High rents were another primary contribution. Many of the ambitious newcomers figured that they could buy a house for about the same monthly amounts required for rent. In many instances they thriftily contrived to make the property pay for itself. Two- and three-flat buildings would furnish a family with a home while providing a considerable revenue from the rented flats. When old-fashioned houses too large for one family were bought, lodgers and boarders were often taken. Frequently wife and children added to the family income so that they might own a home.

A real estate dealer in Hyde Park said: "The Negro has purchased 90 per cent of the property where he lives, and 75 per cent of these are 'high-class colored men.'" This estimate is too high, but it shows the impression made by the large number of Negro home buyers.

An inquiry in two blocks on Prairie and Forest avenues disclosed that 40 per cent of the Negroes living on Prairie Avenue were property owners, in the intervening block on Thirty-seventh Street over 90 per cent were owners, while on Forest Avenue the Negro property owners were few.

In 1920 the School of Civics canvassed a small area occupied by Negroes in the district west of State Street, a district where, because of their low economic status, they would not be expected to buy. Of 331 families, thirty, or 10 per cent, were owners, and all but one had been owners for from four to twenty years, so that they had not been influenced by the migration.

Of the impression made by the home-buying migrants a very intelligent Negro real estate dealer said, referring to the Chicago Negroes:

I will dare say that 90 per cent or even a greater number did not own their property. They rented. It seems there has been a different spirit instilled into the northern colored man. We bow to the southern man because he is a home owner. The northern man was satisfied to rent. I was born in Chicago and felt the same as others do.

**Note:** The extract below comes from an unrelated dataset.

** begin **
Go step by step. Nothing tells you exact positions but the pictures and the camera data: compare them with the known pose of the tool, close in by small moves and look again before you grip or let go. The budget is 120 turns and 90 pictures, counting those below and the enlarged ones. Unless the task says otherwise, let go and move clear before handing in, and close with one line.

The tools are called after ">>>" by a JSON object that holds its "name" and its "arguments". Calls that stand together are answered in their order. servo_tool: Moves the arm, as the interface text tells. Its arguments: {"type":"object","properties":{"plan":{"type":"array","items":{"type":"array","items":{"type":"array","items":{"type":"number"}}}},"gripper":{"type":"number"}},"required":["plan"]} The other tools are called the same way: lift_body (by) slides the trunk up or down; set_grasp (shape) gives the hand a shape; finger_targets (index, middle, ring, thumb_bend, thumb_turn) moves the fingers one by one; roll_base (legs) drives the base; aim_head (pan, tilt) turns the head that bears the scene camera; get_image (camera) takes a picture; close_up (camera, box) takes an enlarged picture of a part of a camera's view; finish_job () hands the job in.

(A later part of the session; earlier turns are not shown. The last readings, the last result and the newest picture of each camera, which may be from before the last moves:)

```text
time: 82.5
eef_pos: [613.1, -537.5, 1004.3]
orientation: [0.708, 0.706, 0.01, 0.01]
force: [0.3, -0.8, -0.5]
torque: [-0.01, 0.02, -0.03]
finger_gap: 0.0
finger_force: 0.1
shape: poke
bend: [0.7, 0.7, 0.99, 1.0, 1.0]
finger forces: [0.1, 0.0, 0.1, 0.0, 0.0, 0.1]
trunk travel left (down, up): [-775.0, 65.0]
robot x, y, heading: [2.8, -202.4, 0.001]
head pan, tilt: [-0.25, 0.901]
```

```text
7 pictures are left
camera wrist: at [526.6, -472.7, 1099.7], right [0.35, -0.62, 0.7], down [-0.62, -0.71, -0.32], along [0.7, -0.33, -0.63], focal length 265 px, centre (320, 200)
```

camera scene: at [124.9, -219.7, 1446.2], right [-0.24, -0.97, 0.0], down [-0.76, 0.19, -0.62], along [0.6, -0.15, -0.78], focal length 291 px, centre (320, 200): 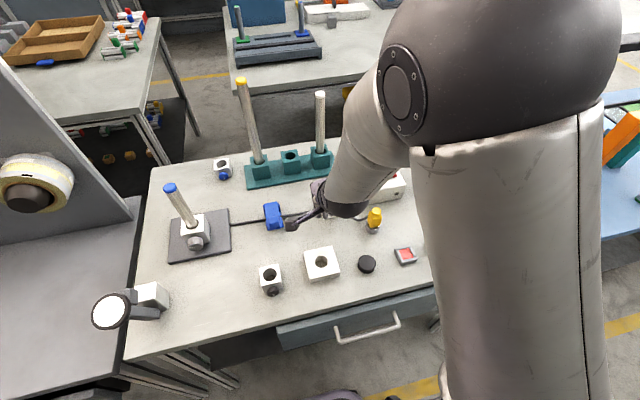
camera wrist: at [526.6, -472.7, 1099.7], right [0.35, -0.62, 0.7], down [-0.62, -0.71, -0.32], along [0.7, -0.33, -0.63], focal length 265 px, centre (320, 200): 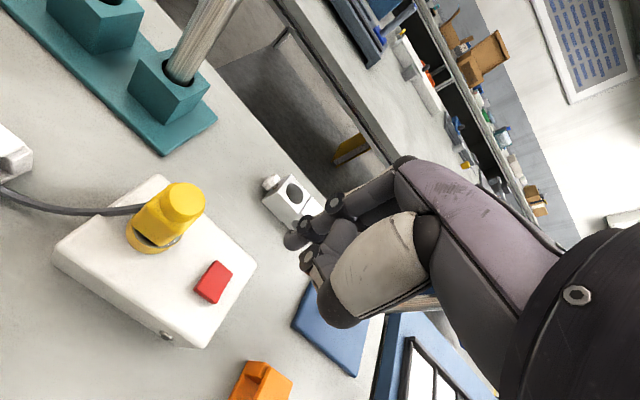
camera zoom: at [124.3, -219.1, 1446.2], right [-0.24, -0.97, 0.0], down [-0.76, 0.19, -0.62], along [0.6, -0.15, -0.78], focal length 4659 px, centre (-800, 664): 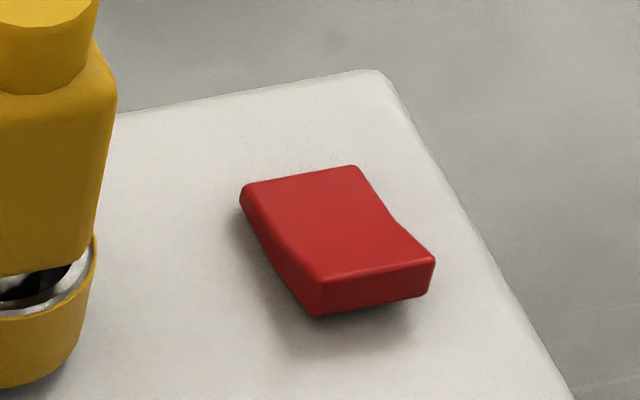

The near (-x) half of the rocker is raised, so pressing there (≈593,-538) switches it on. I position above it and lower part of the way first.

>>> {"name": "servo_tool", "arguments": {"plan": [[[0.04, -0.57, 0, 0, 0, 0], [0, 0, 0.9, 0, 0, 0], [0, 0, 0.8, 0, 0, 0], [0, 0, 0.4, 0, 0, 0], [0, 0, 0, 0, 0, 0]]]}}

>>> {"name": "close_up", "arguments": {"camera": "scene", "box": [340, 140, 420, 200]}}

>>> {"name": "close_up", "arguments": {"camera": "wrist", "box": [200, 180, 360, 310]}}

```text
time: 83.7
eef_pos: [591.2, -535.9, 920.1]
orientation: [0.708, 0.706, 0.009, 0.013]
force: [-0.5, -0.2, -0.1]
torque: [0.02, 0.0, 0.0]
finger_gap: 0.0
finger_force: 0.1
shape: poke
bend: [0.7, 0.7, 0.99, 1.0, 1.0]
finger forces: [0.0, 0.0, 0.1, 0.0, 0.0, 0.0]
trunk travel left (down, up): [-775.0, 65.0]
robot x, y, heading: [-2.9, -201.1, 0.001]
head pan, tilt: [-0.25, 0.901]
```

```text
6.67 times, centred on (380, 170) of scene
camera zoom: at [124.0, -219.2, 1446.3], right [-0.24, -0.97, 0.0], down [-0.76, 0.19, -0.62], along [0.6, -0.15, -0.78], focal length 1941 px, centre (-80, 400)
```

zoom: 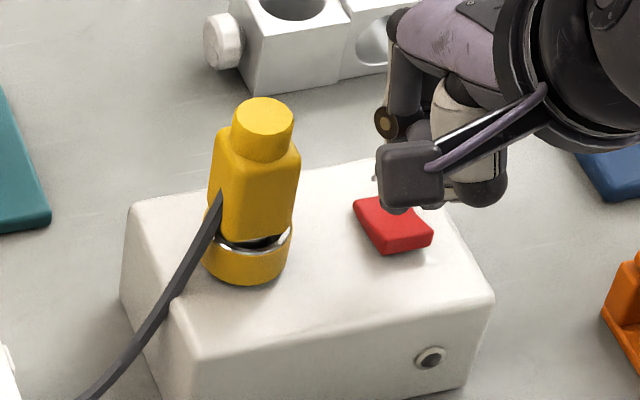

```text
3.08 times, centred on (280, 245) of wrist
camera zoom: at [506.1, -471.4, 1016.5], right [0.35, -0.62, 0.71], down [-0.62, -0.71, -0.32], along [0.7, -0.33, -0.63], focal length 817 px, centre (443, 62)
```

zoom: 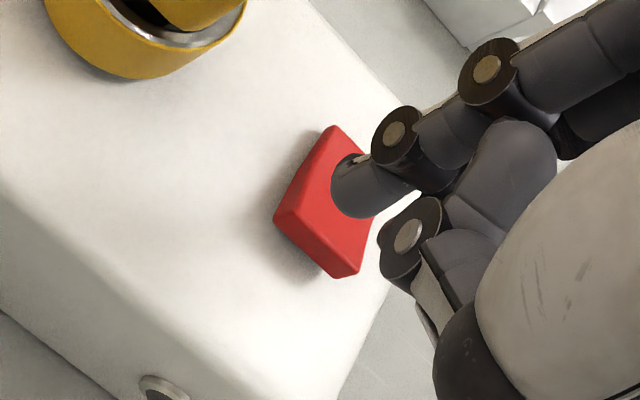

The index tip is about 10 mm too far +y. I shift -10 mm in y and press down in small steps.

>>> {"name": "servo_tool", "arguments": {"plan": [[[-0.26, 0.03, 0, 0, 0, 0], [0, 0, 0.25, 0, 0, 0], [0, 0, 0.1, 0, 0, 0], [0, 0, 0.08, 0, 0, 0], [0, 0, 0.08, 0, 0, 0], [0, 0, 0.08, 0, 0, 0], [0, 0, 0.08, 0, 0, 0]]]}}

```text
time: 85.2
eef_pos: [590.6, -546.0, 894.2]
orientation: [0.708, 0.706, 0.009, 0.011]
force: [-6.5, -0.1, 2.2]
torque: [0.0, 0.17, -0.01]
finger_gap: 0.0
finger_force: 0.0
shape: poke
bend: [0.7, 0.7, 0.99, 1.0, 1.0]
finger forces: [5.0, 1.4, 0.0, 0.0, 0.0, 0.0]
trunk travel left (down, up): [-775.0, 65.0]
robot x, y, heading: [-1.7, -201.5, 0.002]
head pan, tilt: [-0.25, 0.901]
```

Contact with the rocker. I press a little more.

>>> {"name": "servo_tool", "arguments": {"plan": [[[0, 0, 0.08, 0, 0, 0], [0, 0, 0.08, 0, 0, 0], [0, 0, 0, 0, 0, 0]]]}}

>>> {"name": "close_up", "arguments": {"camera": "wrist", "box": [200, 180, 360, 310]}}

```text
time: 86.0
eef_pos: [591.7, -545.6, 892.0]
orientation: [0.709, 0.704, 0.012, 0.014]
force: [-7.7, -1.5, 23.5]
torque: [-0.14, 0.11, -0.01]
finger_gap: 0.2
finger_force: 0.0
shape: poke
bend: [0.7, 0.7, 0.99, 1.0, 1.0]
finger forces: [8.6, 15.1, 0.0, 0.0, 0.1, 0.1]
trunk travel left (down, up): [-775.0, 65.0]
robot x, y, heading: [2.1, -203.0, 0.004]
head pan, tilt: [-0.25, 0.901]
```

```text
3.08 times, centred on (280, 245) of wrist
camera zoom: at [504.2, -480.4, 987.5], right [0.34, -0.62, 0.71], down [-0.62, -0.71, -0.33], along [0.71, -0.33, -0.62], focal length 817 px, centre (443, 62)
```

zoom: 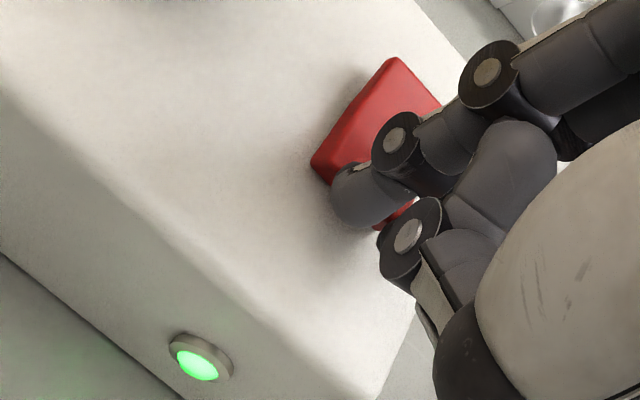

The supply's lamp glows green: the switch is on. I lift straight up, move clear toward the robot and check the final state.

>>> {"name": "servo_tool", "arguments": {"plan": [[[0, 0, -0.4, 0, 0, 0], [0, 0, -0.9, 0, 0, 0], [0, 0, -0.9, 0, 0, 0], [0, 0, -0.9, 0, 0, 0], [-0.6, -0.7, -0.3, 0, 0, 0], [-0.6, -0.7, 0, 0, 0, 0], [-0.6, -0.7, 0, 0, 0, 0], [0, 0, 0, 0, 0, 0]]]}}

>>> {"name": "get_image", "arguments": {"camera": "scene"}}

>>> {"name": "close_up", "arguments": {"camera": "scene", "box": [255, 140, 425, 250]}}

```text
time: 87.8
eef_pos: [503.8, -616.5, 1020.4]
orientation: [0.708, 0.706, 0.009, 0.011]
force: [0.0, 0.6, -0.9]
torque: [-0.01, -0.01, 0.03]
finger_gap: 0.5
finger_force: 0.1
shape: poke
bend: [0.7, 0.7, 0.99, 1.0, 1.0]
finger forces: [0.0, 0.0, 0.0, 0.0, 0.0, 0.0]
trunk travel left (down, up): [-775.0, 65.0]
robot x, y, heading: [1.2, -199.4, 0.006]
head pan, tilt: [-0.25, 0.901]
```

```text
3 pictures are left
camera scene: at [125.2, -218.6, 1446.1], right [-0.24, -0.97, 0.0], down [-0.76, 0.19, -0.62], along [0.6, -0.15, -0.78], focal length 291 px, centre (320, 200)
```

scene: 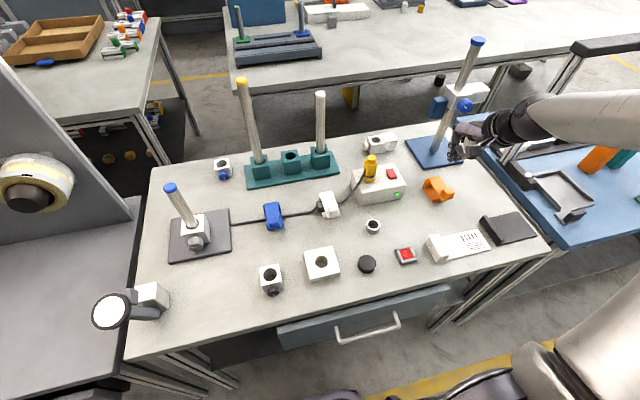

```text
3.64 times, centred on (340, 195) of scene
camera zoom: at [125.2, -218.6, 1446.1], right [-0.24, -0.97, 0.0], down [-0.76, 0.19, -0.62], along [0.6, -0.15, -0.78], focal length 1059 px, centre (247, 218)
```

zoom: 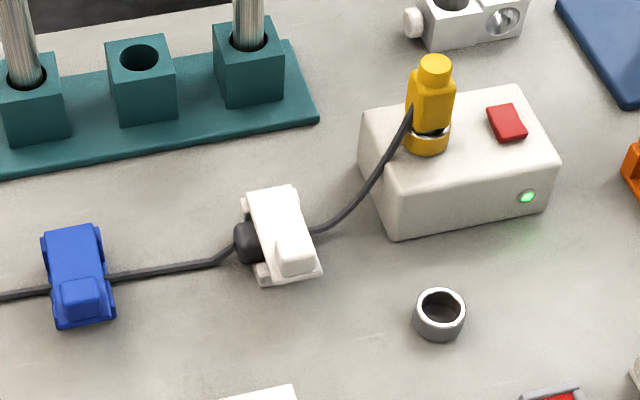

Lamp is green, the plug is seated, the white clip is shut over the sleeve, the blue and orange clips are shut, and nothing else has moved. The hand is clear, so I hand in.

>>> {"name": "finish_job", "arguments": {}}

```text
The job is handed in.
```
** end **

The present trend was indicated in these statements of two well-informed white real estate dealers on the South Side: "The colored people are demanding homes and the tendency is to buy"; and that Negroes were continuing to buy homes in the district between Thirty-ninth and Forty-seventh streets, Cottage Grove Avenue and State Street, more sales being made to Negroes in that particular location than in any other. And this has been during a period of acute and general housing famine in every large city.

Methods of purchase.—When Negroes first began to buy dwellings during the migration years, the average price was $4,000 to $5,000, and the initial payment, usually $500, ranged from $300 to $1,000. The time for payment was ordinarily three years, though some contracts were for five years. Later on Negroes began to buy houses or apartment buildings running as high as $8,000 or $10,000, and the payments were increased proportionately.

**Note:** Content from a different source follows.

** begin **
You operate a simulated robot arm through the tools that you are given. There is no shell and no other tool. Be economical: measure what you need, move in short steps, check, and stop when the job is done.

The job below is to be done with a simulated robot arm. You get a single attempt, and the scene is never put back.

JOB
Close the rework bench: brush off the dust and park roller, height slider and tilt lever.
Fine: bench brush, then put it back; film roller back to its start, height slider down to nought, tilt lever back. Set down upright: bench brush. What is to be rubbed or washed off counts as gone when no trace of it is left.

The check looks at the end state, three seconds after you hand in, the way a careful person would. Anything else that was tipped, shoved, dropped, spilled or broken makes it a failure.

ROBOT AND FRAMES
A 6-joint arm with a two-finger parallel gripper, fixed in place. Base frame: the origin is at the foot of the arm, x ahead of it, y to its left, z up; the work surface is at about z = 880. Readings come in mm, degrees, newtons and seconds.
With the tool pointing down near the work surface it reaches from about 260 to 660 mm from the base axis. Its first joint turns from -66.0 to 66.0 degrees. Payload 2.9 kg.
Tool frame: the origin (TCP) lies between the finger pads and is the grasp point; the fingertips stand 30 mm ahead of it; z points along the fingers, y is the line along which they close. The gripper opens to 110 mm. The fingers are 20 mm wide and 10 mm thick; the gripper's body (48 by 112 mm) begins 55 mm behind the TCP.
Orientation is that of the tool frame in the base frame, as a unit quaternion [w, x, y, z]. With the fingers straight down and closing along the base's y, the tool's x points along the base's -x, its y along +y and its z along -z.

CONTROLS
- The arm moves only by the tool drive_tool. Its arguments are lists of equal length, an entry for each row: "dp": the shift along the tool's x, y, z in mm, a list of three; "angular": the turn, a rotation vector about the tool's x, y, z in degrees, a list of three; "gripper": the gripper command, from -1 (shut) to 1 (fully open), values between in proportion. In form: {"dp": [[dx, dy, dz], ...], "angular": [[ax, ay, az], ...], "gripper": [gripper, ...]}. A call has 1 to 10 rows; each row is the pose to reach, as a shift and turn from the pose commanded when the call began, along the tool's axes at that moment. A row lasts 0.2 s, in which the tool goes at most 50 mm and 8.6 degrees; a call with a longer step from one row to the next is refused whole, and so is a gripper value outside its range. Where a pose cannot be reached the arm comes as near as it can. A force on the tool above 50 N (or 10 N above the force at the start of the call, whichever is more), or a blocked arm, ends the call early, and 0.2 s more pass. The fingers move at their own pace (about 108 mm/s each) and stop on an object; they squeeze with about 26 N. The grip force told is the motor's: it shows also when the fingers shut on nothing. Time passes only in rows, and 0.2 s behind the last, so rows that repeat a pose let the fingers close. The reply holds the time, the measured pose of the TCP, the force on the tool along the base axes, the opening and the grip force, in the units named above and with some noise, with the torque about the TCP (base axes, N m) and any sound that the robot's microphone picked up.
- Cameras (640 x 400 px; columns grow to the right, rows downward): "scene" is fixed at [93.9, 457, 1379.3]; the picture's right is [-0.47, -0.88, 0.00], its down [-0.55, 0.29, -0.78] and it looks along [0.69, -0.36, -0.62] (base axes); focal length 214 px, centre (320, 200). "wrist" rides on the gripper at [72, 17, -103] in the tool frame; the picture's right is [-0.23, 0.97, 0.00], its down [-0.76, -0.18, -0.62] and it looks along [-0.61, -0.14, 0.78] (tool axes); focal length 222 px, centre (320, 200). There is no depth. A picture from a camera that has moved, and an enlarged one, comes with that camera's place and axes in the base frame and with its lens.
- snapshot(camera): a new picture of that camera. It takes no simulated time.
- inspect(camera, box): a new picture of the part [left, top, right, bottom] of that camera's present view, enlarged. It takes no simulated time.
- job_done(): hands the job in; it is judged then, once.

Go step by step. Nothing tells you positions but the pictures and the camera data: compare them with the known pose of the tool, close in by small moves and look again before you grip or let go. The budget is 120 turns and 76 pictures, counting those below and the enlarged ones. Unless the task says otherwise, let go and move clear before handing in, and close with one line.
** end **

That the Negro assumed a heavy load, sometimes more than he could reasonably be expected to carry, was the opinion of several careful observers. While the surplus from his wages might be expected to cover the monthly payments, money for taxes, repairs, and insurance would have to come from the wages of wife or children, or from lodgers.

In April, 1920, when work at high wages was abundant, a well-informed Negro real estate dealer said that any Negro family head could then assume payments of from $40 to $55 a month on purchased property. But many Negroes made contracts calling for monthly payments of $65 to $75.